AI in public authorities – legal limits on state use of AI in Germany
Summary
  • AI has arrived in day-to-day government—from predictive policing to chatbots in citizen services.
  • The state may evaluate data only within statutory mandates; interventions in fundamental rights need clear authorisation.
  • Guidelines for authorities and tech providers: legal basis, democratic legitimacy, and clear allocation of responsibility.

AI has arrived in day-to-day government

For a long time German administration was seen as a laggard in digitalisation. That is changing. In the federal government's portfolio alone, dozens of AI use cases are documented—from pattern recognition in infectious diseases and evaluation of remote sensing data to combating VAT fraud.

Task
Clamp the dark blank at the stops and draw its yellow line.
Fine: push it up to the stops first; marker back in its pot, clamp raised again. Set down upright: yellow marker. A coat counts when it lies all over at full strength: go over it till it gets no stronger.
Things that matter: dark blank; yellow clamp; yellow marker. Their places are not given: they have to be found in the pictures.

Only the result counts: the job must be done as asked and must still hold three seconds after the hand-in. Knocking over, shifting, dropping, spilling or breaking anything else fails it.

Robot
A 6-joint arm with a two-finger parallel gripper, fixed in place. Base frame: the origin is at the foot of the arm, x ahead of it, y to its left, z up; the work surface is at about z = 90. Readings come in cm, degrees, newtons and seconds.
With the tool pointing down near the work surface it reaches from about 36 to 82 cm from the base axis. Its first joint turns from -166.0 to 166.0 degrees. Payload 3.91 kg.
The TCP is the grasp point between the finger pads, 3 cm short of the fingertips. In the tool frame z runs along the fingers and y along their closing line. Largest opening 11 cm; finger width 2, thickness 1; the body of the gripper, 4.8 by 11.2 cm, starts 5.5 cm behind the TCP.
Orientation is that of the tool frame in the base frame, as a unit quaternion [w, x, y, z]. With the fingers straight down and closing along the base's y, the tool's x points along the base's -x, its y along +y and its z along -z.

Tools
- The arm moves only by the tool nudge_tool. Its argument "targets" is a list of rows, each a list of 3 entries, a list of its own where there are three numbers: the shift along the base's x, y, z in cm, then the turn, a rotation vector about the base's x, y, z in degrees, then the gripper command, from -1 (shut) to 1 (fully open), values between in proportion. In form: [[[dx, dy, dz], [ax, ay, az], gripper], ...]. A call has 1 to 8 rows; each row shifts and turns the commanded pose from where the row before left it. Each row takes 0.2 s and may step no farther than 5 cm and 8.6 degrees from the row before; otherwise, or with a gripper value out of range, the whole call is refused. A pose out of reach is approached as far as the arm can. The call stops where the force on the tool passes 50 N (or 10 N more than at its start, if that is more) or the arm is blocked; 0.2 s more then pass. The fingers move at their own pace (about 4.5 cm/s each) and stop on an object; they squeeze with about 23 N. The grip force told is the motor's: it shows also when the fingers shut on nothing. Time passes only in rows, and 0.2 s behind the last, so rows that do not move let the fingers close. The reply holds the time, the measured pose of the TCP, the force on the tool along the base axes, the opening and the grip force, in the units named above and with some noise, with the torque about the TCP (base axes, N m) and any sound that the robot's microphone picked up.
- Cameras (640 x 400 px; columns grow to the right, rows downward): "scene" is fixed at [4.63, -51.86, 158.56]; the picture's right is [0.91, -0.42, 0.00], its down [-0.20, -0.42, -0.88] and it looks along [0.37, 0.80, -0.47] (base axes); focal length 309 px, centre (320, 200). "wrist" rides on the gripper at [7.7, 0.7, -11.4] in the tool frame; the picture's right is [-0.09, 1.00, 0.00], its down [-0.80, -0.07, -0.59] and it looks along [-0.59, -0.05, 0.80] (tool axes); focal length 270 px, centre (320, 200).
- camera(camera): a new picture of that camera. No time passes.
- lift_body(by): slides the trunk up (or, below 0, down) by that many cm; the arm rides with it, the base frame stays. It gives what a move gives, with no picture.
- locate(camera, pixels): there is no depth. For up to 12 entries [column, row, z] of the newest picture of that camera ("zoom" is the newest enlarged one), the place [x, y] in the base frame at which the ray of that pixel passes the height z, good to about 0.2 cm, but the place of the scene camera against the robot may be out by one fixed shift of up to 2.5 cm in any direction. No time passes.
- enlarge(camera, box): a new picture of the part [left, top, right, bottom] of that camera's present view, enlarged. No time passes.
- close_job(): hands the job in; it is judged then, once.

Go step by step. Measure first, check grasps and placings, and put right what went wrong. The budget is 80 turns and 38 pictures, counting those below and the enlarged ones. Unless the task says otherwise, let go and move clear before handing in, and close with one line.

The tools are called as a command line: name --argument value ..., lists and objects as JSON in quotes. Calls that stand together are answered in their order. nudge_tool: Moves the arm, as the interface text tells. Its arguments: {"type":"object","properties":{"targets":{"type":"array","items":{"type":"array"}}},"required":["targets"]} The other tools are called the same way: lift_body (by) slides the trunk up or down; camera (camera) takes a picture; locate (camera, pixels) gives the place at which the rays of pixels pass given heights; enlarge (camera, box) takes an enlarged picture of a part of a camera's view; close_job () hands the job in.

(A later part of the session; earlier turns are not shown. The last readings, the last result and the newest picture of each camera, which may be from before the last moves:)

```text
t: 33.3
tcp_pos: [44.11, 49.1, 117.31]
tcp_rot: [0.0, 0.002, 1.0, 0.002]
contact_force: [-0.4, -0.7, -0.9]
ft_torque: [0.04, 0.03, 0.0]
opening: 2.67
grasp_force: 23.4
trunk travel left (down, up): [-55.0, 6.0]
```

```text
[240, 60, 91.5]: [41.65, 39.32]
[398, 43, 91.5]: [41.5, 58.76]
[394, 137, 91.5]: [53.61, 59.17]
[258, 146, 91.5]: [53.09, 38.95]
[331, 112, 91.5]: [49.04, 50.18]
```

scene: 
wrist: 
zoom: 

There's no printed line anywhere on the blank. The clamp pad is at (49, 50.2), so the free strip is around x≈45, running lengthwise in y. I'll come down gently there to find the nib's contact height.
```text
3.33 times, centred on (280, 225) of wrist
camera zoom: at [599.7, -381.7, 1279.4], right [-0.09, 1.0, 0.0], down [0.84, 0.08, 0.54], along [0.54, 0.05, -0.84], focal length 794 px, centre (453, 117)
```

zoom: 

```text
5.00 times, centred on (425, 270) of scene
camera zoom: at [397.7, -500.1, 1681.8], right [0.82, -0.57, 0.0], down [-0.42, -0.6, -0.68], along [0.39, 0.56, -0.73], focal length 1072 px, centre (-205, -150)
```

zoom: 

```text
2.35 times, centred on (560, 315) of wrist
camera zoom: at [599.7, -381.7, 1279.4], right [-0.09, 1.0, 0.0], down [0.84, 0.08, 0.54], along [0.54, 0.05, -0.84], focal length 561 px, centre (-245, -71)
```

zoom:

Unlike a digital corporation, the state may not freely analyse its data holdings but only within its statutory mandate and clearly defined competences. Under Federal Constitutional Court case law it may not create personality profiles of citizens.

Where security authorities use AI today

The most practically important field is internal security. Several federal states have worked for years with location-based prognosis tools to identify possible crime hotspots from large datasets and deploy police more targeted. This so-called predictive policing is meant to direct scarce resources where statistics suggest offences are likely.

Investigative authorities also evaluate social media (social media monitoring) and merge information from different sources. Merging datasets and automated analysis has become a legal focal point.

Further reference cases of automated administration

Automated data analysis is only one building block. Constitutionally settled or intensively discussed areas include automated licence plate recognition, passenger data matching under the Passenger Data Act, and anti–money laundering monitoring. Video surveillance with algorithmic pattern recognition is also increasing—for example detecting hazardous movement patterns or biometric facial recognition. Each area has its own fundamental-right sensitivity and legal basis.

Service not intervention: chatbots and language models in administration

Not every AI use is a fundamental-right intervention. A growing share serves citizen service. Authorities deploy chatbots that provide information regardless of opening hours—for elections or short-time work benefits applications. Baden-Württemberg is testing an internal assistant with language model F13 to summarise study results and prepare notes. Such applications raise less intervention law than data protection, copyright, and organisational questions—e.g. reliability of outputs and allocation of responsibility.

What this means in practice

Some guidelines emerge that every authority and technology provider in the public sector should heed. Benefit of AI alone does not justify intervention. What matters is statutory authorisation. The deeper a system intervenes in fundamental rights, the higher the threshold and the protected legal interest must be. The legal basis must regulate type and scope of data and permitted analysis methods with sufficient precision. Democratic legitimacy and clear allocation of responsibility are not formalities but preconditions for sovereign decisions to be supported by AI at all.

Anyone introducing, procuring, or legally accompanying an AI system in the public sector should examine these requirements from the design stage onward—not only at the end.